In February, Hadi was nominated to run for president as a consensus candidate by the two major conflicting powers in Yemen: Saleh’s party, the General People’s Congress (GPC), which includes powerful military commanders and dignitaries loyal to the ex-president; and the Joint Meeting Parties (JMP), which includes al-Ahmar, Mohsen and their loyalists. Both powers have strong influence over the new president and the decision-making process at the highest level in the government.
For many analysts, the prognosis is bleak.
“Securing Saleh’s peaceful exit from the presidency was hard enough; implementing the remainder of the agreement [on transfer of power] will be harder still,” the International Crisis Group (ICG) said in a 3 July report.
The agreement sets out a number of steps to be taken before 2014: restructuring the divided army; holding a national dialogue for all political forces – the GPC, JMP, Houthi rebels controlling parts of northern Yemen, the Southern Movement calling for secession, youth, women, and other political factions – to agree on a suitable system of governance; and drafting a new constitution, which will determine a new electoral system.
Since Hadi became president, dozens of people have been killed or injured in violence, which analysts view as being politically motivated, most notably in Sana’a and Taiz, a flashpoint of anti-Saleh protests.
“Taiz has never rested since Hadi took office. It has become a scene of political assassinations. Saleh’s loyalists want to stay in power to protect their interests,” Mohammed Khasroof, a military analyst, told IRIN.
On 30 July, at least 15 people were killed and more than 40 others wounded in a firefight between Yemeni policemen guarding the Interior Ministry in Sana’a and gunmen dressed in police uniforms. The gunmen had been unofficially recruited back in May 2011 to back Saleh in clashes with al-Ahmar’s forces, which took place amid mass anti-government protests, two of the gunmen told IRIN. They resorted to violence at the Interior Ministry last week after promises of positions and salaries went unfulfilled, they said.
While Saleh’s office denied that the ex-president had connections to the incident, Interior Minister Gen. Abdulqader Qahtan described the event as being “not spontaneous”, hinting that figures loyal to the former president were behind the violence.
What political elites could not win on the battlefield, they are now trying to gain through politics…If they continue to do this, the country will be paralysed.
“What happened is just an attempt to overthrow the new president and the national reconciliation cabinet,” said Judge Hamoud al-Hitar, a former endowment and religious guidance minister. “They don’t want any success for Yemen post their rule.”
For these interest groups, a state of law and order will not be in their favour, which is why they intend to foment insecurity, said Hafez al-Bukari, president of Yemen Polling Center, a local think tank.
“If Hadi doesn’t demonstrate dominance over the army, the state will collapse.
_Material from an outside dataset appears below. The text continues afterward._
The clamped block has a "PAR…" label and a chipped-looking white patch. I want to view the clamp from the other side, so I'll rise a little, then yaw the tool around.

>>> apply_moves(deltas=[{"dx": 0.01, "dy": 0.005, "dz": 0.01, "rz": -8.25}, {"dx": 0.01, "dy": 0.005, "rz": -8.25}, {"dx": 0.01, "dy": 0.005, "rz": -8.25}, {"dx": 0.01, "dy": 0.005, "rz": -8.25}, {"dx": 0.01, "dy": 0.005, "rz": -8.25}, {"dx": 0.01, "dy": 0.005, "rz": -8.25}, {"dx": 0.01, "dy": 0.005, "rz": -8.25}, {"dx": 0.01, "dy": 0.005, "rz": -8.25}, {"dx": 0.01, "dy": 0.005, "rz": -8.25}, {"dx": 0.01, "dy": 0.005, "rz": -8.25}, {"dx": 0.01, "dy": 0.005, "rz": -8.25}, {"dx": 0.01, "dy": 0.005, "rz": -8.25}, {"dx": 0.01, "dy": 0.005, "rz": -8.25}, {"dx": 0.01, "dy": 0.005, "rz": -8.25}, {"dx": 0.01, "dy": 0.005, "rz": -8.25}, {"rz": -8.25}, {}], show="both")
Interference of the ex-president and mutiny by his relatives [who are holding sensitive posts in the army] against presidential decrees made the public pessimistic about the future of Yemen,” al-Bukari told IRIN.
The way forward
Saleh and Mohsen, who still control rival army factions, also have significant networks of influence within the state and society. According to the ICG report, a civil servant reported being tasked simultaneously by Hadi, Mohsen and – through his son Ahmed Ali Saleh – the former president as well.
In May, the cabinet failed to cut unapproved monthly stipends given to several hundred tribal sheikhs under Saleh’s tenure to maintain their loyalty, which cost the state’s budget YR 13 billion [US$62 million] a year, according to local and internationalmedia reports.
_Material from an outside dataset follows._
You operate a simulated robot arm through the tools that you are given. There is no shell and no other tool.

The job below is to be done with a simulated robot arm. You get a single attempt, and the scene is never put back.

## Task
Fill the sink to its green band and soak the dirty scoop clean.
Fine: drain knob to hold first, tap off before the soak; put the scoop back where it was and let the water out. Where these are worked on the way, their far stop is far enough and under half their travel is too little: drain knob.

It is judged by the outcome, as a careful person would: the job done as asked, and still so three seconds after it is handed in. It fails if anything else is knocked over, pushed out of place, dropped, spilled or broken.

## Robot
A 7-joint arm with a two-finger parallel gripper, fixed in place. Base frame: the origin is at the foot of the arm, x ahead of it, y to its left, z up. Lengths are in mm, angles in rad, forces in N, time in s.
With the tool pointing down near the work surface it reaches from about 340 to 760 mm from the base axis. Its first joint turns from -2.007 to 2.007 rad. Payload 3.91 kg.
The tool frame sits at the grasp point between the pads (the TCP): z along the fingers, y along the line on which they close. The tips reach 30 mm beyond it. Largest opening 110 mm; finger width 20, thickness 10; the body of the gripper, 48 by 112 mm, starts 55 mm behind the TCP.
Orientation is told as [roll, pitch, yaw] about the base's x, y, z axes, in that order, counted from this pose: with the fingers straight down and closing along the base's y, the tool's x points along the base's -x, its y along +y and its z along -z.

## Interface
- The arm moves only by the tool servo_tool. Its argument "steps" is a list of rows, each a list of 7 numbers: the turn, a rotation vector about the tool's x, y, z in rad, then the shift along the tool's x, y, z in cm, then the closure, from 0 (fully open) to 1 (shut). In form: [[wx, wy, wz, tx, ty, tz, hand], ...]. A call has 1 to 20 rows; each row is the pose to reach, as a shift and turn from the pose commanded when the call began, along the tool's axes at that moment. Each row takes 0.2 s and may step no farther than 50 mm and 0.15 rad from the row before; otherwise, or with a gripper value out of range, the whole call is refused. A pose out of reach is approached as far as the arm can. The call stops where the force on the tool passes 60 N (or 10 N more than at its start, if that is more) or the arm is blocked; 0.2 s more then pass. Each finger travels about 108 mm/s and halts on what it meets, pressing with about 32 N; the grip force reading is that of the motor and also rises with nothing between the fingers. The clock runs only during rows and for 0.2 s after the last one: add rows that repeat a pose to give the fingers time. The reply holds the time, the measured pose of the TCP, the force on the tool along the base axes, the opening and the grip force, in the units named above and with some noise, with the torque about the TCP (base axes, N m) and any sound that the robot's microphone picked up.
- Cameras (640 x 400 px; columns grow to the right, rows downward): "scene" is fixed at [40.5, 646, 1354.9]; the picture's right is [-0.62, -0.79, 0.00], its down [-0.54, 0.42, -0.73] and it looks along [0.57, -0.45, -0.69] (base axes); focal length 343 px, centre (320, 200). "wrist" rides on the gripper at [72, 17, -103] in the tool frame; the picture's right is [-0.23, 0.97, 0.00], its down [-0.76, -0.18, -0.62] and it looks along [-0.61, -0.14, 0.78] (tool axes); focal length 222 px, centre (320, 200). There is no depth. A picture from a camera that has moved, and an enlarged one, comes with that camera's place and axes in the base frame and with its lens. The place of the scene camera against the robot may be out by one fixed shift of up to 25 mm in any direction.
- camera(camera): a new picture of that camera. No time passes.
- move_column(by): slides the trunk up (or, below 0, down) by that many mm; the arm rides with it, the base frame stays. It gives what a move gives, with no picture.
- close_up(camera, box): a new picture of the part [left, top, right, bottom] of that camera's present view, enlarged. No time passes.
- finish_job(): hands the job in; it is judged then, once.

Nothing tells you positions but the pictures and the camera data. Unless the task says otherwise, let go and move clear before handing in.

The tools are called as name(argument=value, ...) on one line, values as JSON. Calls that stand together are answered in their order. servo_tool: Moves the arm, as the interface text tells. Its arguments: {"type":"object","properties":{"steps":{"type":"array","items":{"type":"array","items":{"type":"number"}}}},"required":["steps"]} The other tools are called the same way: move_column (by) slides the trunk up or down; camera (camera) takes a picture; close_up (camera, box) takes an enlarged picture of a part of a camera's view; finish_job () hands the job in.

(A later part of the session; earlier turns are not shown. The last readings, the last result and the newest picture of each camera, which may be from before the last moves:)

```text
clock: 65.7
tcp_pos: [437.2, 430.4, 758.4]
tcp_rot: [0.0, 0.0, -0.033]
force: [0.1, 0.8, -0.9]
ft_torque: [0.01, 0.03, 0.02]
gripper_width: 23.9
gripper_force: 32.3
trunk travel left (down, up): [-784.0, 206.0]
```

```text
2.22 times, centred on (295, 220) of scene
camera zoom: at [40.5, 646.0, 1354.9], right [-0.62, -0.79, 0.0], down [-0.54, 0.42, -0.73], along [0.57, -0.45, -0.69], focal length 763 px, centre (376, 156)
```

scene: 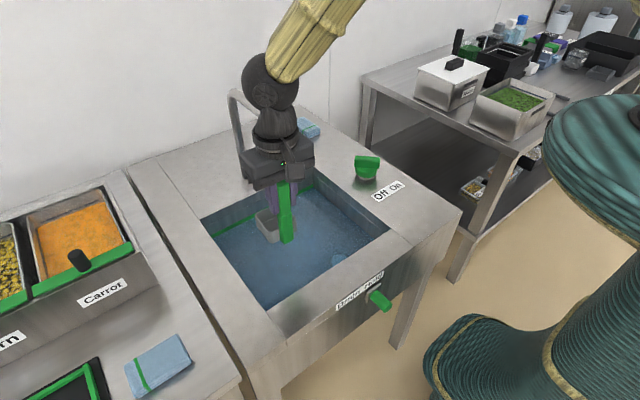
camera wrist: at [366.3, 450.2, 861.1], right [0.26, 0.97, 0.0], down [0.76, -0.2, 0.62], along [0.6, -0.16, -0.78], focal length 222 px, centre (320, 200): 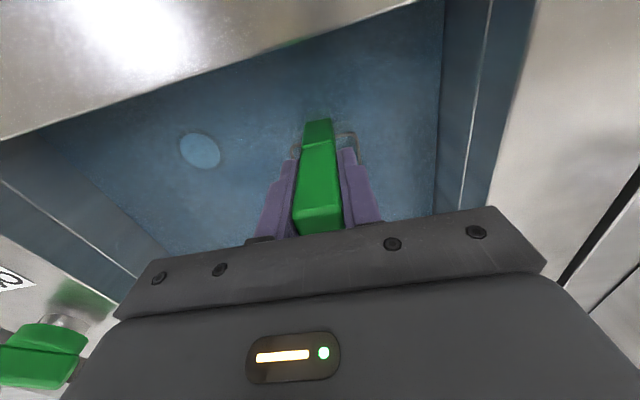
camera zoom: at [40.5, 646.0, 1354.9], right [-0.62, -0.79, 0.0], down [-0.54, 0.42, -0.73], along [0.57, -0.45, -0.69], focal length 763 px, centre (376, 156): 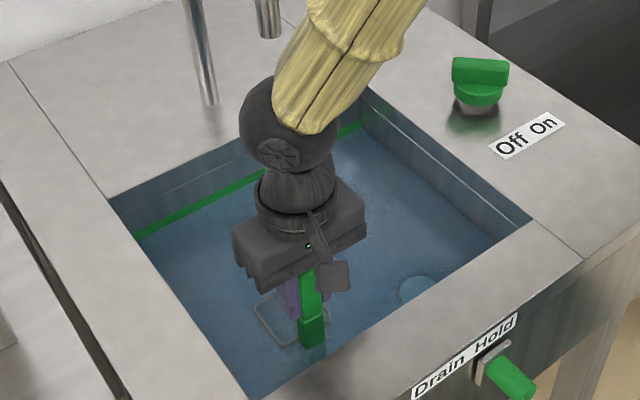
Those sheikhs collaborate with the government in keeping security and stability in their areas, said Mohamed Hussein Taher, an officer at the Sana’a-based Tribal Sheikh Affairs Authority. “If the cabinet cuts their stipends, they will let their fellow tribesmen attack oil pipelines, power grids and other vital installations that contribute much to the state’s budget,” Taher told IRIN.
According to Hamoud al-Sofi, former Taiz governor and a senior member of Saleh’s party, the country has been ruled by individuals loyal to the president rather than by institutions.
“If we want to transit into a modern state of institutions, all the military and security units must be under Hadi’s control. I don’t want know when such will be possible,” Sofi said.
Mohammed al-Sabri, a senior leader of JMP, said the only solution to reduce Saleh’s influence is to change the capital of Yemen to another city, given his family’s strength and support in Sana’a.
“Unlike Sana’a, which is mostly controlled by Saleh-aligned Republican Guard forces, if Aden or Taiz becomes the capital of Yemen, Saleh or his relatives will not have such remarkable influence on the political life,” al-Sabri said.
Hadi should also reach out to the international community and Gulf States who are overseeing the implementation of the power-transfer deal for help removing Saleh and Mohsen’s loyalists from sensitive posts in the army and security institutions by, for example, providing a list of people impeding its implementation to the UN Security Council, said Othman al-Yafie, a military analyst from Aden.
Hadi’s latest attempt to centralize control of the armed forces came on 6 August, when he issued a number of presidential decrees bringing command of some divisions and brigades of the rival Republican Guard and First Armored Division under his authority.
“Issuing such type of decrees is easy for Hadi,” al-Yafie said. “The more difficult is their execution on the ground.”